Menü

Kişilik ile Sınıfta Oturulan Yer Arasındaki İlişkinin İncelenmesi

14 Aralık 2016 - Makaleler
Kişilik ile Sınıfta Oturulan Yer  Arasındaki İlişkinin İncelenmesi

Giriş

 

Okullarda eğitim öğretim faaliyetlerinin en yoğun olarak yapıldığı yerler dersliklerdir.

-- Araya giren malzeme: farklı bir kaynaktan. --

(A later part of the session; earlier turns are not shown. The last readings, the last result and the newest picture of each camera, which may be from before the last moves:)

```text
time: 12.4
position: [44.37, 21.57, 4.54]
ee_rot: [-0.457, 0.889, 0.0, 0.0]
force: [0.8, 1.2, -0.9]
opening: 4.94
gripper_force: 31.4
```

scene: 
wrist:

Dersliklerin öğrenmeyi destekleyecek biçimde düzenlenmesi gerekir. Dersliklerin düzenlenmesinde sınıftaki öğrenci sayısı, duvar ve sınıf mobilyasının niteliği ve rengi, ısı, aydınlanma, havalandırma ve temizlik kadar, öğrencilerin dersliğe nasıl yerleştiği de öğrenme üzerinde dolaylı ama önemli etkilere sahiptir.

 

Sınıf yönetimine ilişkin birçok yayında öğrencilerin dersliğe yerleştirilmeleri konusu işlenmiştir. (Başar 1994; Aydın 2000; Özden 2002; Tutkun 2002; Toprakçı 2002; Yağcı 2004; Durukan & Öztürk 2004; Tabancalı 2007). Başarılı bir yerleşim düzeni, sınıf içi etkileşimine, öğretimin amaç ve etkinliklerine uygun olmalı, öğretim materyallerine kolayca erişmeye imkan vermelidir. Öğrenciler derslikte öğretmen tarafından görüldüklerinden emin olmalı ve öğretim sunularını kolayca görebilmelidir.

 

Öğrencilerin derslikte oturma yeri seçimi ile kişisel özellikleri arasındaki ilişkiler üzerine araştırmalar Waller’in (1932) konuya dikkati çektiğinden beri yapılmaktadır. Bir psikoloji sınıfında öğrencilerin derslikte oturduğu yerin seçimi ve kişisel tercihleri arasındaki ilişkiyi araştırmıştır.

 

Aydın (2000), sınıf yerleşim düzeninde iki temel yaklaşım olduğunu belirtmektedir: Bunlardan birincisi öğretmen merkezli, diğeri öğrenci merkezlidir. Bu yaklaşımlara dayalı olarak U tipi, grup çalışma tipi, toplantı masası tipi, daire (yuvarlak) tipi oturma düzenleri de literatürde önemli bir yer tutmaktadır.

 

Öğretmen merkezli ya da geleneksel oturma düzeni başka adlarla da anılmaktadır.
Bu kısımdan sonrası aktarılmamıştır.